• _Recorded data_
═══

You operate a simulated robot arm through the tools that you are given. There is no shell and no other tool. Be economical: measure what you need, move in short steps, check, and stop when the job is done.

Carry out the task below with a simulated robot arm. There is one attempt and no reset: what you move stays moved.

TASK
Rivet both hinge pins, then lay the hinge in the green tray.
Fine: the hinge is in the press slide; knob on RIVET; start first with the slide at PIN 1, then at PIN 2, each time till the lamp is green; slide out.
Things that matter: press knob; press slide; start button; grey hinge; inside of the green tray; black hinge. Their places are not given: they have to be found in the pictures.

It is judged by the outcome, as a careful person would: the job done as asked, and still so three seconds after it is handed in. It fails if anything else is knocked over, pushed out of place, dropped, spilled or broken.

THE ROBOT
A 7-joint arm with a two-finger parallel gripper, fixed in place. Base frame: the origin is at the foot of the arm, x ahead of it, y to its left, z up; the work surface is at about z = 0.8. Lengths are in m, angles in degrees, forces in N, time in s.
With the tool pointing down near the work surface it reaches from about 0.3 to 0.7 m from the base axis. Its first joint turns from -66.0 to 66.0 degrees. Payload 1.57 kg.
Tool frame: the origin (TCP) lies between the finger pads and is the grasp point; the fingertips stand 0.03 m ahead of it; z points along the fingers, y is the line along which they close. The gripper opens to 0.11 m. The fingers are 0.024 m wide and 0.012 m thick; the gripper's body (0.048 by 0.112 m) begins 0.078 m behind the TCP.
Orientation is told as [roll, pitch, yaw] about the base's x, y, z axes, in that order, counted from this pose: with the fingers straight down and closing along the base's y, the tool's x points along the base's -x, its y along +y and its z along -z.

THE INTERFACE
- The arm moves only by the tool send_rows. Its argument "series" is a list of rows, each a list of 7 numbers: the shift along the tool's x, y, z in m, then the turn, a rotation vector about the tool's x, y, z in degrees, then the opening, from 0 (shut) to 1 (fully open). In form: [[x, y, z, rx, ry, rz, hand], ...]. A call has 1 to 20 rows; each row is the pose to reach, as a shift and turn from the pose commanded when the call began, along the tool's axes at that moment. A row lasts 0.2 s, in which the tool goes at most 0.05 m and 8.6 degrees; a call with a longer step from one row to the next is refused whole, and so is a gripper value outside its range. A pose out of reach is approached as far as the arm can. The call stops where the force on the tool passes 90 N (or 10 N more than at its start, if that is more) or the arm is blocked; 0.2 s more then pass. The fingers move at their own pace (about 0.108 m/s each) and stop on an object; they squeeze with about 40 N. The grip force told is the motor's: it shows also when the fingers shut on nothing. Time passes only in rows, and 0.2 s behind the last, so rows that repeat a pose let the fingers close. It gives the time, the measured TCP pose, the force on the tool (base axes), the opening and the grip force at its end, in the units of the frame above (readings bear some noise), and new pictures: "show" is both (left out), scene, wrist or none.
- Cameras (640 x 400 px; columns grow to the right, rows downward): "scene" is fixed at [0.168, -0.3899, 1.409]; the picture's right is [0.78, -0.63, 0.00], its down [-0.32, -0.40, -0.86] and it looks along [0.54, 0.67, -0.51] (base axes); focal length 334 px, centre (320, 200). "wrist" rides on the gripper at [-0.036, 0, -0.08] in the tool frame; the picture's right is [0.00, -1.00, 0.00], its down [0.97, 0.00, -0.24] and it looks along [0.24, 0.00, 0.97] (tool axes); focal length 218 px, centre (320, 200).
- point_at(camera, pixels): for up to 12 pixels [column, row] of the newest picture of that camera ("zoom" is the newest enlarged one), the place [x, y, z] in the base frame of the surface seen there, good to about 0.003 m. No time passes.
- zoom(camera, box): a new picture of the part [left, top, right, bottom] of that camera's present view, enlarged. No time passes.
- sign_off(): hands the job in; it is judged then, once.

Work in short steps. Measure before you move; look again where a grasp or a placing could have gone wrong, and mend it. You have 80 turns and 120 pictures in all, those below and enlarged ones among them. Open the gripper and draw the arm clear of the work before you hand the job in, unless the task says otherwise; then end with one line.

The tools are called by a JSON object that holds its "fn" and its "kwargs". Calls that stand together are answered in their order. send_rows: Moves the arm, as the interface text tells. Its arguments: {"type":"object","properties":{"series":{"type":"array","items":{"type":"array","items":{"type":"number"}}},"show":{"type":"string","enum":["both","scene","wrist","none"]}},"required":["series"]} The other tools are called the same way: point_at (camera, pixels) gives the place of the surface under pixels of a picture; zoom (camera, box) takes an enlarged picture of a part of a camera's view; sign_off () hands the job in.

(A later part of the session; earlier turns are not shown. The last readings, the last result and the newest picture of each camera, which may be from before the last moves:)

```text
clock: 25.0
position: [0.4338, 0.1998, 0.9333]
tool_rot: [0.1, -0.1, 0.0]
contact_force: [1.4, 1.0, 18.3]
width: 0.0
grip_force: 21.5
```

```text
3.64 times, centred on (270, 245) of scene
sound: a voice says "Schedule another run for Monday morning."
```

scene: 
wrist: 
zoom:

═══

• _Aim_
State the number of lines above that hold the string "simulated", with nothing added.

• _Correct answer_
2